Work to do
1) Cite the selected excerpt exactly. Begin with "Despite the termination" and finish with "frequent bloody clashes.".
2) Extend the selected excerpt, starting right after its last sentence.

Selected excerpt

_ _ _ _ _ _ _

History of Macedonia 1354-1833

A. Vacalopoulos


IX. The Russo-Turkish war of 1768-1774 and its repercussions upon Macedonia


3. Anarchy in Macedonia after the end of the Russo-Turkish war



Despite the termination of the Russo-Turkish war in 1774, peace was not restored in the interior of Macedonia. On the contrary, Albanian mercenaries, who had gone into the Peloponnese to put down the Greek insurrection, created such a reign of terror in the Greek inhabited areas and brought such misery to Greek and Turkish populations alike, that the restoration of law and order became a matter of prime importance. What is more, a number of local ağas and beys had set themselves up as independent petty tyrants, their rivalry exploding into frequent bloody clashes.


The mutual strife in which the beys of Central Macedonia were constantly engaged provide a typical example. One of the oldest and most powerful Turkish land-owning families in those parts was that of the Habenderoglu, whose estates began from the Doïráni district and stretched over some 14 kazas. They were all-powerful and lorded it over the neighbouring beys and rayas with impunity; for the paşas of Thessalonica, well provided as they were with rich gifts from the Habenderoglu, closed their eyes to their tyrannical conduct. Everyone who had influence with the Sultan was likewise bribed into silence.


At the time we are speaking of, the chief of the Habenderoglu (despite the fact that he was not the eldest son) was a man named Abdil Ağa. By virtue of his boldness and ingenuity, this man had succeeded in winning over the Janissaries of Thessalonica. He had readily taken into his fold all who fled to him to escape the law and had enlisted these fugitives in the powerful 72nd Company.


Around the year 1769, Abdil Ağa had clashed for various reasons with Hasan Ağa, the Yürük bey of the region which was inhabited by those 'descendants of the conquerors' mentioned earlier in this book. With the assistance of 3.000 Albanians, whom he had recruited in anticipation, Abdil Ağa succeeded in overthrowing the Yürük leader, who had been entrusted by the Porte with the task of wiping out Abdil and his family with him. The Porte did not take any immediate, retaliatory measures, since it was preoccupied with the war with Russia. Indeed, even after peace was concluded, the successive paşas of Thessalonica did nothing, since they were still being plied with gifts by Abdil.


However, after 1777 disorder broke out once more in Central Macedonia. The ağas of Strumica decided to avenge themselves on the Albanian, Osman Bey, an ayân of Petrítsi, over a quarrel that had cropped up between thenı at the time of the annual trade-fair at Dólia. In the





ensuing clash, the ağas had got the worst of it and sought the help of Abdil Ağa. The latter marched with alacrity against Osman Bey in May 1778 with 3.000 men, and taking him by surprise in his seray, forced him to take flight after some slight resistance. Abdil wrecked Osman's seray and the houses of his followers, and installed a new Turkish ayân, before he retired to his base, carrying away all the Albanian's moveable property and his wives and children as well.

_ _ _ _ _ _ _

Source data
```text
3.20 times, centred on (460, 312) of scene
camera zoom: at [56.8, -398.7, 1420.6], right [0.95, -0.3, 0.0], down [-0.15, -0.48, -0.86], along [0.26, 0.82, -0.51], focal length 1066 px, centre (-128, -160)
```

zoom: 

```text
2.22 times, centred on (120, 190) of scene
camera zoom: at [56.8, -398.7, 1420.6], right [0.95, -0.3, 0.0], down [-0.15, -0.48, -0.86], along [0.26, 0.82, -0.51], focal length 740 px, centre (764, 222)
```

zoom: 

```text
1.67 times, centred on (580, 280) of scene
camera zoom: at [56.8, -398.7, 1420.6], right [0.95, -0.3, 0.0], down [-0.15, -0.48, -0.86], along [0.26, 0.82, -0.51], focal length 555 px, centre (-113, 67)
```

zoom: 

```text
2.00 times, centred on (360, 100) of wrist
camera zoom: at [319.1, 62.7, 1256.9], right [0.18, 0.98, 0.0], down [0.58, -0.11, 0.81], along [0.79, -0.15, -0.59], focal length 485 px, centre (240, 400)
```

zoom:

_ _ _ _ _ _ _

Final answers
1)
Despite the termination of the Russo-Turkish war in 1774, peace was not restored in the interior of Macedonia. On the contrary, Albanian mercenaries, who had gone into the Peloponnese to put down the Greek insurrection, created such a reign of terror in the Greek inhabited areas and brought such misery to Greek and Turkish populations alike, that the restoration of law and order became a matter of prime importance. What is more, a number of local ağas and beys had set themselves up as independent petty tyrants, their rivalry exploding into frequent bloody clashes.

2)
Not unnaturally, Osman Bey, who had fled to his compatriot, Chaoush Bey of Demir Hisar, was determined to get his own back on Abdil Ağa. With the assistance of Chaush Bey and another Albanian, Talib Bey of Melnik, he commenced retaliatory operations which lasted up till October 1778, with Abdil losing a substantial number of his men in the exchanges.


Things quietened down somewhat throughout the autumn and the following winter, which was quite a severe one. But at the beginning of March 1779, the three ağas, with 3.000 Albanians, launched a surprise attack on the new ayâns seray at Petrítsi, and overcame him in spite of his desperate resistance. They then turned upon Abdil Ağa, threatening his seray at Doiráni. Abdil Ağa concluded that flight offered the best solution, for in addition to the three ağas now confronting him, the Porte had given instructions to Koutzos Zade, an ayân of Sérres, to march against him with other ağas and a force of 1.500 men. Abdil also feared the intervention of the Kaptan Paşa, Hasan, who was just at that moment starting out from Constantinople to punish the Albanians of the Morea, who were running riot there. Nor were his fears ill-founded. Hasan Pasha had indeed instructions to impose some order in the regions he passed through to reach his final destination.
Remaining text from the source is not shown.